Recorded information:
·····
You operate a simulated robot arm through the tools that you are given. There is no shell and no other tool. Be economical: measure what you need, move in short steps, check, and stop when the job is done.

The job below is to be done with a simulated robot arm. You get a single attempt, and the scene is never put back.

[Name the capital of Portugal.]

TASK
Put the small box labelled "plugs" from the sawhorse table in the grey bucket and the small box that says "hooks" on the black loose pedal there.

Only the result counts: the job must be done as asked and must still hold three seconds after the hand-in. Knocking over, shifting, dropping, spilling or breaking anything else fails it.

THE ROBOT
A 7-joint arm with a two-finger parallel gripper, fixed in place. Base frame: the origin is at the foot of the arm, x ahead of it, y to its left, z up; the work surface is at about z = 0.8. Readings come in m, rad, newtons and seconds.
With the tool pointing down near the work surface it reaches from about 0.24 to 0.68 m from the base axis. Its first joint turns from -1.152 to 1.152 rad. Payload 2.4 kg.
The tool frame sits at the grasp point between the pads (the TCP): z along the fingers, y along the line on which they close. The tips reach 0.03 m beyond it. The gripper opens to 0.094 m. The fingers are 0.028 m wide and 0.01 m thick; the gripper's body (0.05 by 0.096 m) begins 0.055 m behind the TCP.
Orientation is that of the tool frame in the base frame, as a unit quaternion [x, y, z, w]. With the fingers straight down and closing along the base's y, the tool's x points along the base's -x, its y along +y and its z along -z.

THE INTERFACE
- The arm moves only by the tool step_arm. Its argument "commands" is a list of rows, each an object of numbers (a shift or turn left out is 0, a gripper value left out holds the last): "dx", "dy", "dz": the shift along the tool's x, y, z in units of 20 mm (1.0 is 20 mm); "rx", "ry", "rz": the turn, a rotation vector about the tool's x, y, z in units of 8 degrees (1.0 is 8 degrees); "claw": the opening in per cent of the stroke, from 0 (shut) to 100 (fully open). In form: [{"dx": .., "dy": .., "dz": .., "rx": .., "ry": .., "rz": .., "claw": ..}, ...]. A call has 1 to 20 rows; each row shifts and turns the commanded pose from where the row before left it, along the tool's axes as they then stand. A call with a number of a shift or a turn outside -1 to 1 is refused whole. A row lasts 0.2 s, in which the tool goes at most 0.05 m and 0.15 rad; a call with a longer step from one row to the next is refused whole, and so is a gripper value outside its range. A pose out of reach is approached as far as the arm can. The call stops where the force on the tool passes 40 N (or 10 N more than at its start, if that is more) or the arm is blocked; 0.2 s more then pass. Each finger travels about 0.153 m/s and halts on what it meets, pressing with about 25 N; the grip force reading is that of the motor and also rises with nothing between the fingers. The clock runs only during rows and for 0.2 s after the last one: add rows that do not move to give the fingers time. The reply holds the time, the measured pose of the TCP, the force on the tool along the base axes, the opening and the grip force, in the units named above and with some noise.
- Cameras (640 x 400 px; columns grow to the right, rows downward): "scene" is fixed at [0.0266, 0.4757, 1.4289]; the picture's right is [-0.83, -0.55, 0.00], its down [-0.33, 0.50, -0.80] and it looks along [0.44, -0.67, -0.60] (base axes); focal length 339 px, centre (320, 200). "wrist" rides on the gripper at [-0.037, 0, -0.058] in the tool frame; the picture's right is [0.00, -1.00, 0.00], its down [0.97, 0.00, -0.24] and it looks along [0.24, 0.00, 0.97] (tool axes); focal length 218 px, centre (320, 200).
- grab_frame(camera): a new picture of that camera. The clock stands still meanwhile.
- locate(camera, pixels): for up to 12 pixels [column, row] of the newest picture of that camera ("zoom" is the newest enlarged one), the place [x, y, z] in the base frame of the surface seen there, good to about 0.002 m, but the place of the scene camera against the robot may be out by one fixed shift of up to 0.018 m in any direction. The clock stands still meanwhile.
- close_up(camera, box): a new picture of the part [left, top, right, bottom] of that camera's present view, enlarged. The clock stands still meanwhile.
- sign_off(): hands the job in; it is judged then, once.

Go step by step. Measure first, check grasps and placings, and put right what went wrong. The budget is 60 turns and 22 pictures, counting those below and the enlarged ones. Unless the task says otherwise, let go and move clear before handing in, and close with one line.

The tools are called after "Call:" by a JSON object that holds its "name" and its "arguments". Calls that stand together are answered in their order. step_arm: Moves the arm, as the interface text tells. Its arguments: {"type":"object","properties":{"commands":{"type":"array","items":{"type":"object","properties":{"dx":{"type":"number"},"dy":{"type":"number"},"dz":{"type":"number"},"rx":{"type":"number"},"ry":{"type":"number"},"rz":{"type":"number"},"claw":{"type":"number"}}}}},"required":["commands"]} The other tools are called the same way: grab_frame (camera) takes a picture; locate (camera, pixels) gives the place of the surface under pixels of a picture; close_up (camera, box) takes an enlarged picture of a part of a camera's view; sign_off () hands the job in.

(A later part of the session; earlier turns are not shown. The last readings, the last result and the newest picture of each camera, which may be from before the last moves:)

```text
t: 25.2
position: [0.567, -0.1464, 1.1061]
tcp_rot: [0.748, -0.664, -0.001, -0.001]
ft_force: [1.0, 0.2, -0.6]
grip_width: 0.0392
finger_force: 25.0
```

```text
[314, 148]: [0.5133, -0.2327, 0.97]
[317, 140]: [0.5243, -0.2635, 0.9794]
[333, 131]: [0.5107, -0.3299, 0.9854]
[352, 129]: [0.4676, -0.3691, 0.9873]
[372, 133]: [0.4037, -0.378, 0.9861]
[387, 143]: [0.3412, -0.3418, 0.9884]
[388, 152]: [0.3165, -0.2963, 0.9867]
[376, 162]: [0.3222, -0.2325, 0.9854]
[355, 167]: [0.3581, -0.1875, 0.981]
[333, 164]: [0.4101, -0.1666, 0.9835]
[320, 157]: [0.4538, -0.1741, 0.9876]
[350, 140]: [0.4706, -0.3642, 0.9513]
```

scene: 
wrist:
·····
Stated exercise: Give every line of the material again, exactly as it reads. Format the lines as a JSON array of strings and drop empty lines.

Response below:
[
  "You operate a simulated robot arm through the tools that you are given. There is no shell and no other tool. Be economical: measure what you need, move in short steps, check, and stop when the job is done.",
  "The job below is to be done with a simulated robot arm. You get a single attempt, and the scene is never put back.",
  "[Name the capital of Portugal.]",
  "TASK",
  "Put the small box labelled \"plugs\" from the sawhorse table in the grey bucket and the small box that says \"hooks\" on the black loose pedal there.",
  "Only the result counts: the job must be done as asked and must still hold three seconds after the hand-in. Knocking over, shifting, dropping, spilling or breaking anything else fails it.",
  "THE ROBOT",
  "A 7-joint arm with a two-finger parallel gripper, fixed in place. Base frame: the origin is at the foot of the arm, x ahead of it, y to its left, z up; the work surface is at about z = 0.8. Readings come in m, rad, newtons and seconds.",
  "With the tool pointing down near the work surface it reaches from about 0.24 to 0.68 m from the base axis. Its first joint turns from -1.152 to 1.152 rad. Payload 2.4 kg.",
  "The tool frame sits at the grasp point between the pads (the TCP): z along the fingers, y along the line on which they close. The tips reach 0.03 m beyond it. The gripper opens to 0.094 m. The fingers are 0.028 m wide and 0.01 m thick; the gripper's body (0.05 by 0.096 m) begins 0.055 m behind the TCP.",
  "Orientation is that of the tool frame in the base frame, as a unit quaternion [x, y, z, w]. With the fingers straight down and closing along the base's y, the tool's x points along the base's -x, its y along +y and its z along -z.",
  "THE INTERFACE",
  "- The arm moves only by the tool step_arm. Its argument \"commands\" is a list of rows, each an object of numbers (a shift or turn left out is 0, a gripper value left out holds the last): \"dx\", \"dy\", \"dz\": the shift along the tool's x, y, z in units of 20 mm (1.0 is 20 mm); \"rx\", \"ry\", \"rz\": the turn, a rotation vector about the tool's x, y, z in units of 8 degrees (1.0 is 8 degrees); \"claw\": the opening in per cent of the stroke, from 0 (shut) to 100 (fully open). In form: [{\"dx\": .., \"dy\": .., \"dz\": .., \"rx\": .., \"ry\": .., \"rz\": .., \"claw\": ..}, ...]. A call has 1 to 20 rows; each row shifts and turns the commanded pose from where the row before left it, along the tool's axes as they then stand. A call with a number of a shift or a turn outside -1 to 1 is refused whole. A row lasts 0.2 s, in which the tool goes at most 0.05 m and 0.15 rad; a call with a longer step from one row to the next is refused whole, and so is a gripper value outside its range. A pose out of reach is approached as far as the arm can. The call stops where the force on the tool passes 40 N (or 10 N more than at its start, if that is more) or the arm is blocked; 0.2 s more then pass. Each finger travels about 0.153 m/s and halts on what it meets, pressing with about 25 N; the grip force reading is that of the motor and also rises with nothing between the fingers. The clock runs only during rows and for 0.2 s after the last one: add rows that do not move to give the fingers time. The reply holds the time, the measured pose of the TCP, the force on the tool along the base axes, the opening and the grip force, in the units named above and with some noise.",
  "- Cameras (640 x 400 px; columns grow to the right, rows downward): \"scene\" is fixed at [0.0266, 0.4757, 1.4289]; the picture's right is [-0.83, -0.55, 0.00], its down [-0.33, 0.50, -0.80] and it looks along [0.44, -0.67, -0.60] (base axes); focal length 339 px, centre (320, 200). \"wrist\" rides on the gripper at [-0.037, 0, -0.058] in the tool frame; the picture's right is [0.00, -1.00, 0.00], its down [0.97, 0.00, -0.24] and it looks along [0.24, 0.00, 0.97] (tool axes); focal length 218 px, centre (320, 200).",
  "- grab_frame(camera): a new picture of that camera. The clock stands still meanwhile.",
  "- locate(camera, pixels): for up to 12 pixels [column, row] of the newest picture of that camera (\"zoom\" is the newest enlarged one), the place [x, y, z] in the base frame of the surface seen there, good to about 0.002 m, but the place of the scene camera against the robot may be out by one fixed shift of up to 0.018 m in any direction. The clock stands still meanwhile.",
  "- close_up(camera, box): a new picture of the part [left, top, right, bottom] of that camera's present view, enlarged. The clock stands still meanwhile.",
  "- sign_off(): hands the job in; it is judged then, once.",
  "Go step by step. Measure first, check grasps and placings, and put right what went wrong. The budget is 60 turns and 22 pictures, counting those below and the enlarged ones. Unless the task says otherwise, let go and move clear before handing in, and close with one line.",
  "The tools are called after \"Call:\" by a JSON object that holds its \"name\" and its \"arguments\". Calls that stand together are answered in their order. step_arm: Moves the arm, as the interface text tells. Its arguments: {\"type\":\"object\",\"properties\":{\"commands\":{\"type\":\"array\",\"items\":{\"type\":\"object\",\"properties\":{\"dx\":{\"type\":\"number\"},\"dy\":{\"type\":\"number\"},\"dz\":{\"type\":\"number\"},\"rx\":{\"type\":\"number\"},\"ry\":{\"type\":\"number\"},\"rz\":{\"type\":\"number\"},\"claw\":{\"type\":\"number\"}}}}},\"required\":[\"commands\"]} The other tools are called the same way: grab_frame (camera) takes a picture; locate (camera, pixels) gives the place of the surface under pixels of a picture; close_up (camera, box) takes an enlarged picture of a part of a camera's view; sign_off () hands the job in.",
  "(A later part of the session; earlier turns are not shown. The last readings, the last result and the newest picture of each camera, which may be from before the last moves:)",
  "```text",
  "t: 25.2",
  "position: [0.567, -0.1464, 1.1061]",
  "tcp_rot: [0.748, -0.664, -0.001, -0.001]",
  "ft_force: [1.0, 0.2, -0.6]",
  "grip_width: 0.0392",
  "finger_force: 25.0",
  "```",
  "```text",
  "[314, 148]: [0.5133, -0.2327, 0.97]",
  "[317, 140]: [0.5243, -0.2635, 0.9794]",
  "[333, 131]: [0.5107, -0.3299, 0.9854]",
  "[352, 129]: [0.4676, -0.3691, 0.9873]",
  "[372, 133]: [0.4037, -0.378, 0.9861]",
  "[387, 143]: [0.3412, -0.3418, 0.9884]",
  "[388, 152]: [0.3165, -0.2963, 0.9867]",
  "[376, 162]: [0.3222, -0.2325, 0.9854]",
  "[355, 167]: [0.3581, -0.1875, 0.981]",
  "[333, 164]: [0.4101, -0.1666, 0.9835]",
  "[320, 157]: [0.4538, -0.1741, 0.9876]",
  "[350, 140]: [0.4706, -0.3642, 0.9513]",
  "```",
  "scene: ",
  "wrist:"
]